### What the task requires:
Search the material below for the string "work" and extract each line that has it.

"""

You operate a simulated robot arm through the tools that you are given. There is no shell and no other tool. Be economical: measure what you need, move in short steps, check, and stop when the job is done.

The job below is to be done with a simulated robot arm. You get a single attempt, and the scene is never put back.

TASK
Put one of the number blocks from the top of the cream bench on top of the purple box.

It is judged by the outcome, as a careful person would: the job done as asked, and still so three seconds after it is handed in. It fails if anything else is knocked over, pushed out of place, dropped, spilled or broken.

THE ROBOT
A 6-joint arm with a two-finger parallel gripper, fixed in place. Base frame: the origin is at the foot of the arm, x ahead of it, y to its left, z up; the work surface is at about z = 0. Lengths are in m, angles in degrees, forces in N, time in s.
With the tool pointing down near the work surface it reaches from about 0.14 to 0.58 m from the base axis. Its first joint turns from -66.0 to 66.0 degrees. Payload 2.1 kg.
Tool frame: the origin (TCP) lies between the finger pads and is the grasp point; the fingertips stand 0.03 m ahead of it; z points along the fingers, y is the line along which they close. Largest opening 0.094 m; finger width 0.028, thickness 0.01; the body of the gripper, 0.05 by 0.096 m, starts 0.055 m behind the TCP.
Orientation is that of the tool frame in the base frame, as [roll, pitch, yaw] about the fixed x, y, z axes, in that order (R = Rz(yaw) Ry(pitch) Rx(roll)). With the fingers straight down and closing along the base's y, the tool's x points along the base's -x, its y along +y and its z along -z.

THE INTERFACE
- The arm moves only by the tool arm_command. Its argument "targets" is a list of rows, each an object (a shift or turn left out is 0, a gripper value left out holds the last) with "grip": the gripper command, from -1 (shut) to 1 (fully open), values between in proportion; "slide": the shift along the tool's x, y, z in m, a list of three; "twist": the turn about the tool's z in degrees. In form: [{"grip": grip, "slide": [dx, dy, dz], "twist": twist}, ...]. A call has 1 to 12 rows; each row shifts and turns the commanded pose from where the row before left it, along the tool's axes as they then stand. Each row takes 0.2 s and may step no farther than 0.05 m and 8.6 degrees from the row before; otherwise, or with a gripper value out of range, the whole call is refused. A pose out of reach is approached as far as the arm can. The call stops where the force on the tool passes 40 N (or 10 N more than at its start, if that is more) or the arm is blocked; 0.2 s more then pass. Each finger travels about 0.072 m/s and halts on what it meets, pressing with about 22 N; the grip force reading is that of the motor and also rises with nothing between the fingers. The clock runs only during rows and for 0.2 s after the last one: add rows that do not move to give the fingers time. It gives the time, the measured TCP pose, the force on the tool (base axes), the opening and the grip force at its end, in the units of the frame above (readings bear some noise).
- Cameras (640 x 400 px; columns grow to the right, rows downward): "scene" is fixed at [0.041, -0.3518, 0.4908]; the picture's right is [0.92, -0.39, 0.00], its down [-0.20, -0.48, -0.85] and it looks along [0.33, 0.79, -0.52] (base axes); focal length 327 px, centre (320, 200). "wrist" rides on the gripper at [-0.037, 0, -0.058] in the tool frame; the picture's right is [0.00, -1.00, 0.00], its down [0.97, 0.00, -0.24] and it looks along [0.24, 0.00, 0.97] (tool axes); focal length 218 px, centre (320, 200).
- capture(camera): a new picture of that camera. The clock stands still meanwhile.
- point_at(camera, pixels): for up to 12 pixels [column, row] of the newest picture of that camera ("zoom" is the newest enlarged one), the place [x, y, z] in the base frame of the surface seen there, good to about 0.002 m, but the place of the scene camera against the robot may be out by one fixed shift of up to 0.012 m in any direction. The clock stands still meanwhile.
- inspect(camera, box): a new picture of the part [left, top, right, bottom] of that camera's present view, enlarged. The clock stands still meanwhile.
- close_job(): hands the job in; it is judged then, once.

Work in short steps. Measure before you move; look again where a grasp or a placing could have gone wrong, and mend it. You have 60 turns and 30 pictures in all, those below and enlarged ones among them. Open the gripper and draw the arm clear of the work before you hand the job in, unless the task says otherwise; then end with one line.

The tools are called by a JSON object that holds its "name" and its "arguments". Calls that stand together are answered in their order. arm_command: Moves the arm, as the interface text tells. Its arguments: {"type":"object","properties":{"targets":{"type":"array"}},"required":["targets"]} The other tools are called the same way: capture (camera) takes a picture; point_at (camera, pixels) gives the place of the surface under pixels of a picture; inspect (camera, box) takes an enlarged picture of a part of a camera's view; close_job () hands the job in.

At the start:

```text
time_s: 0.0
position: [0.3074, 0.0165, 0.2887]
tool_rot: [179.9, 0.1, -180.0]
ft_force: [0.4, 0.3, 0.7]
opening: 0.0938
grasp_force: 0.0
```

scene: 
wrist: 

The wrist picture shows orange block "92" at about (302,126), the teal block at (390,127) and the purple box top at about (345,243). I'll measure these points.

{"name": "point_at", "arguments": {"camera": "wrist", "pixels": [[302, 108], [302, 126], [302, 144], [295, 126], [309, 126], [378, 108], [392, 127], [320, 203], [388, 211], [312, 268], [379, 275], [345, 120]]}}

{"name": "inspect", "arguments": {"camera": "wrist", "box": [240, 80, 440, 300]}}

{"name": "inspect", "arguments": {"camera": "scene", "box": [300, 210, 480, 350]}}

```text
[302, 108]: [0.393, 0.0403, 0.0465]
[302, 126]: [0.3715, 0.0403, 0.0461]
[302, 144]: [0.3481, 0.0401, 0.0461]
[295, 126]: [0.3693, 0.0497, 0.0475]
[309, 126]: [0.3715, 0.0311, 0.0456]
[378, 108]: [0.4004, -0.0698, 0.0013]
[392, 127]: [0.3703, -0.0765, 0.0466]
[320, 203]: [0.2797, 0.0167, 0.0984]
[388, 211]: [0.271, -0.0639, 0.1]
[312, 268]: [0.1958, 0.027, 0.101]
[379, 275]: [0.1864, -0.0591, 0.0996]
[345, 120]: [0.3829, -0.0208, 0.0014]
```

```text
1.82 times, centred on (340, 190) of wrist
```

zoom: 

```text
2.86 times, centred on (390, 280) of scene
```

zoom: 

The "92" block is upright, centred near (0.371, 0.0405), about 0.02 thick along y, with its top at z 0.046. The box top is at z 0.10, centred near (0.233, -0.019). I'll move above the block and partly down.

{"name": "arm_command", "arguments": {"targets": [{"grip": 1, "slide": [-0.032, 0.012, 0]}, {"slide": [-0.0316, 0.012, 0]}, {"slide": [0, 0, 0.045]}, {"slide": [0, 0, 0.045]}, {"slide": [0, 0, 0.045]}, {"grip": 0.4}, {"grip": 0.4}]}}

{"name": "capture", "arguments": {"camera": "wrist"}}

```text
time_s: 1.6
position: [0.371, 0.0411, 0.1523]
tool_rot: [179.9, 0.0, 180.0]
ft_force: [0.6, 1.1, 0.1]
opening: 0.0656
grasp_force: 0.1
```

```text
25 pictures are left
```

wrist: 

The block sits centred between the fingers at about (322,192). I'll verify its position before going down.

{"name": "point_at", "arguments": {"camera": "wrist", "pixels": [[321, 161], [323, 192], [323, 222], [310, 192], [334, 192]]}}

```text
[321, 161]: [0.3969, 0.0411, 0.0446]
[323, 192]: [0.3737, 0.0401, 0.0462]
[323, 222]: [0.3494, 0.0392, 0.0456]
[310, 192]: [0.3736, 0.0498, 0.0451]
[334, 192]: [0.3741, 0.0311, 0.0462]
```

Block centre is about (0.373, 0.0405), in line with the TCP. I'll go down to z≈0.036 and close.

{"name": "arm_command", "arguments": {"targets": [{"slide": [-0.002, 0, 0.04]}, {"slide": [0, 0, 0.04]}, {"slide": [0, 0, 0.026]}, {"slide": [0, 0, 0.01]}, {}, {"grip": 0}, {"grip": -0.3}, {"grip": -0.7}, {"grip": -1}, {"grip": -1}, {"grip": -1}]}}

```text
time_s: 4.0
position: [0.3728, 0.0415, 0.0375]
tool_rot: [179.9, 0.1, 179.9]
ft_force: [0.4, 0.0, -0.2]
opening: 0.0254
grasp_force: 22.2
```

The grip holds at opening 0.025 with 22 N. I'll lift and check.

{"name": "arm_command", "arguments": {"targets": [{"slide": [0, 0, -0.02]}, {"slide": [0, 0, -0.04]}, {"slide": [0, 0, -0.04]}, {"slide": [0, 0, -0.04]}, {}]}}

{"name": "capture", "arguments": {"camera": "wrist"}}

"""

### Right answer:
A 6-joint arm with a two-finger parallel gripper, fixed in place. Base frame: the origin is at the foot of the arm, x ahead of it, y to its left, z up; the work surface is at about z = 0. Lengths are in m, angles in degrees, forces in N, time in s.
With the tool pointing down near the work surface it reaches from about 0.14 to 0.58 m from the base axis. Its first joint turns from -66.0 to 66.0 degrees. Payload 2.1 kg.
Work in short steps. Measure before you move; look again where a grasp or a placing could have gone wrong, and mend it. You have 60 turns and 30 pictures in all, those below and enlarged ones among them. Open the gripper and draw the arm clear of the work before you hand the job in, unless the task says otherwise; then end with one line.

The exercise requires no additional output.